“I have a name” is an incredible photo series showcasing everyday South Africans in the most phenomenal way. Proudly South African… one story at a time.
I’ve been on the lookout for her since I started this page just over a month ago. She can usually be found ‘working’ the traffic lights at the intersection of Leslie and William Nicol. A small lady, wheelchairbound , shaking a small rusted tin can , accompanied by a sober faced teenage boy.
Her name is Maria Sante. With introductions over I quickly realise that her English is almost non existent and I struggle to piece together her story until a kind construction worker comes over and translated for us.
‘We live in Alex, it’s just Johnny and me. My grandson Johnny is 15, his parents are dead….he does not go to school. We come from Zimbabwe. I was in an accident. A bus and a taxi …”kapppooof” ” she shows me smashing her right fist into her left hand . I lost my legs. Before I got the wheelchair from the clinic, I was crawling around, dragging myself over the ground with my hands. ”
She points to the right wheel, ” I have only this one and this wheel is starting to give problems now.”
I ask permission to take her picture and to share it … *click* the shutter opens and shuts…I look at the photo … drawn face, sad eyes. I show her the picture on the back display of the camera…and then…the most unexpected response ever!
She BURSTS out laughing! Not just a smile – big belly laugh kind of laughing.. There we are on the roadside, all three of us , Maria, Johnny and me… enjoying a moment of shared joy. I quickly snap some pictures of her transformed face – night and day…what a smile can do.
“I Have A Name” is a space where an anonymous photographer (we’ll call her J) is taking photos of everyday South Africans to showcase their incredible stories.
How do we bridge the great South African divides? Black vs white, young vs old, rich vs poor, men vs women? The divides that keep us from making eye contact with the beggar standing on the street corner, or the stranger in the lift.

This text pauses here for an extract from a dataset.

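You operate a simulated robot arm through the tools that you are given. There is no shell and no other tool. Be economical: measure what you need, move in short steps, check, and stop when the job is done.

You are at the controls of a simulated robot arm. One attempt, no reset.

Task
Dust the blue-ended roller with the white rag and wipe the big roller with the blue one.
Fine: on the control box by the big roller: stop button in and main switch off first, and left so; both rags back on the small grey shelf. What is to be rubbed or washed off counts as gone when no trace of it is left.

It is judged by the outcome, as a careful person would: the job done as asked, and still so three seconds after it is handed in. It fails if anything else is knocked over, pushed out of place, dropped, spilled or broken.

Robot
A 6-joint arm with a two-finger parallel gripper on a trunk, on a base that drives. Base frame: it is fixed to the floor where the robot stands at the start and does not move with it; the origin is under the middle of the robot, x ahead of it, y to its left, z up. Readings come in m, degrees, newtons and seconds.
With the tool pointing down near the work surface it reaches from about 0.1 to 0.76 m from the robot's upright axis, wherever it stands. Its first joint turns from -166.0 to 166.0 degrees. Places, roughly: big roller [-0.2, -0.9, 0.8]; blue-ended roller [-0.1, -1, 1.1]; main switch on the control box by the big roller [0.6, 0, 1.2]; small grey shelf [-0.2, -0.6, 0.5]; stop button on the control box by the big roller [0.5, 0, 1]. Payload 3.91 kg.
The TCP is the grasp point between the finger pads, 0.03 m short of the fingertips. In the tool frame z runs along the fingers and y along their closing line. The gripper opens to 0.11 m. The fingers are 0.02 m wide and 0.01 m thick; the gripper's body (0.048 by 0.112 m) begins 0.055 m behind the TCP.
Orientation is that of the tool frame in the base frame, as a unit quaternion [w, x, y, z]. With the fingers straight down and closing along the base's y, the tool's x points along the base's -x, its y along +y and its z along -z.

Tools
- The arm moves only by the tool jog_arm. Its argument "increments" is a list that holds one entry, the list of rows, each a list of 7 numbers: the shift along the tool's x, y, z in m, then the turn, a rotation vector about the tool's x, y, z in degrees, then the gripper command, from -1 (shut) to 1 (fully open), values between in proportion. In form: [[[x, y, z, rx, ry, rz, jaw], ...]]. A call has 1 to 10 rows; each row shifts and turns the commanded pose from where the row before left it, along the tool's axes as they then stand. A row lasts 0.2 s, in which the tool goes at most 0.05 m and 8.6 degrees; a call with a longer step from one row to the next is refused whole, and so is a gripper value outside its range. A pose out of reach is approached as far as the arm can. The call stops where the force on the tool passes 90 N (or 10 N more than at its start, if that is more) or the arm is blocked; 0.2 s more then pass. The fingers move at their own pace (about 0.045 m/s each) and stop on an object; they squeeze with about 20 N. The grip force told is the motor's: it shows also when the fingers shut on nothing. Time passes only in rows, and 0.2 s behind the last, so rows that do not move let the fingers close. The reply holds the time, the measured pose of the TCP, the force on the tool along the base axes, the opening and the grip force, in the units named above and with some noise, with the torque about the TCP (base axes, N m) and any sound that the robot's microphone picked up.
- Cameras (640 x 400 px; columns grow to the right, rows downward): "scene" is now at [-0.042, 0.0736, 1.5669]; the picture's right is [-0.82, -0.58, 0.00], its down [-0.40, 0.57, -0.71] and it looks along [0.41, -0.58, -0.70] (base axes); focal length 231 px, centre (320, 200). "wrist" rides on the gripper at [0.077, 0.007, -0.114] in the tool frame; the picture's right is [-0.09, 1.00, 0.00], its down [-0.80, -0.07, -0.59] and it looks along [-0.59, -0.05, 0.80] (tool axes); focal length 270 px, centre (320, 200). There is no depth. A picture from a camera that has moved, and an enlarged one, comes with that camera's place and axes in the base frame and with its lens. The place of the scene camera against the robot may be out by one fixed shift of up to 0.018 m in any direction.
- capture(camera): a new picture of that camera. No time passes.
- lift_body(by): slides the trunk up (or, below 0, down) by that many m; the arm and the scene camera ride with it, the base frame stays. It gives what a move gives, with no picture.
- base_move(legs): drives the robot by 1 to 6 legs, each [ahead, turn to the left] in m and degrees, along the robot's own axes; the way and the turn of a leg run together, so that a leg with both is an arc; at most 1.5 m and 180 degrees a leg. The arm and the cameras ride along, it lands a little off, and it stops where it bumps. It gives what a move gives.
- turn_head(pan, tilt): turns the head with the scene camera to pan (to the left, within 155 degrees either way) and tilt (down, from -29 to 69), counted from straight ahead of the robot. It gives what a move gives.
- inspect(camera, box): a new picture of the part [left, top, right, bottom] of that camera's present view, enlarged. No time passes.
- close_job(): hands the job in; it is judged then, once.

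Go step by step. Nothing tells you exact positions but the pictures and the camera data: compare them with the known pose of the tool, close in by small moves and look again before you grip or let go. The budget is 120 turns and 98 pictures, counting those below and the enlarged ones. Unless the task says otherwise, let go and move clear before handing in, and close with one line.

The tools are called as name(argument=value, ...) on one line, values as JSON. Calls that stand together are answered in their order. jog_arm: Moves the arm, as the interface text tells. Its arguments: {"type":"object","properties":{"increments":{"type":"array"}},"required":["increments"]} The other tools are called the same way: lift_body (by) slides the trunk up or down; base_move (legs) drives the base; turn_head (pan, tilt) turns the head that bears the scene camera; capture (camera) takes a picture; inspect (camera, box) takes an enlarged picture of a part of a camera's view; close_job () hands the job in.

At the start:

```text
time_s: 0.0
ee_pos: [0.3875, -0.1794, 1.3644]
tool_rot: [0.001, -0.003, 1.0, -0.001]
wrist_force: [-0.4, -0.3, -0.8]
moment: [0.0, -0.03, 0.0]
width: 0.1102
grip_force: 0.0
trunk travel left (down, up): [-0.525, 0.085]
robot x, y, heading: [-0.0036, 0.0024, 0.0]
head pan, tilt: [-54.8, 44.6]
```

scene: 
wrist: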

CS Lewis said, “There are no ordinary people. You have never talked to a mere mortal. Nations, cultures, arts, civilizations – these are mortal, and their life is to ours as the life of a gnat. But it is immortals whom we joke with, work with, marry, snub and exploit – immortal horrors or everlasting splendors. This does not mean that we are to be perpetually solemn. We must play. But our merriment must be of that kind (and it is, in fact, the merriest kind) which exists between people who have, from the outset, taken each other seriously – no flippancy, no superiority, no presumption.”
Come with me on a journey…the stories and names behind the faces of everyday South Africans living their life in your neighbourhood, on your streets.
I think you will discover that we have a lot in common.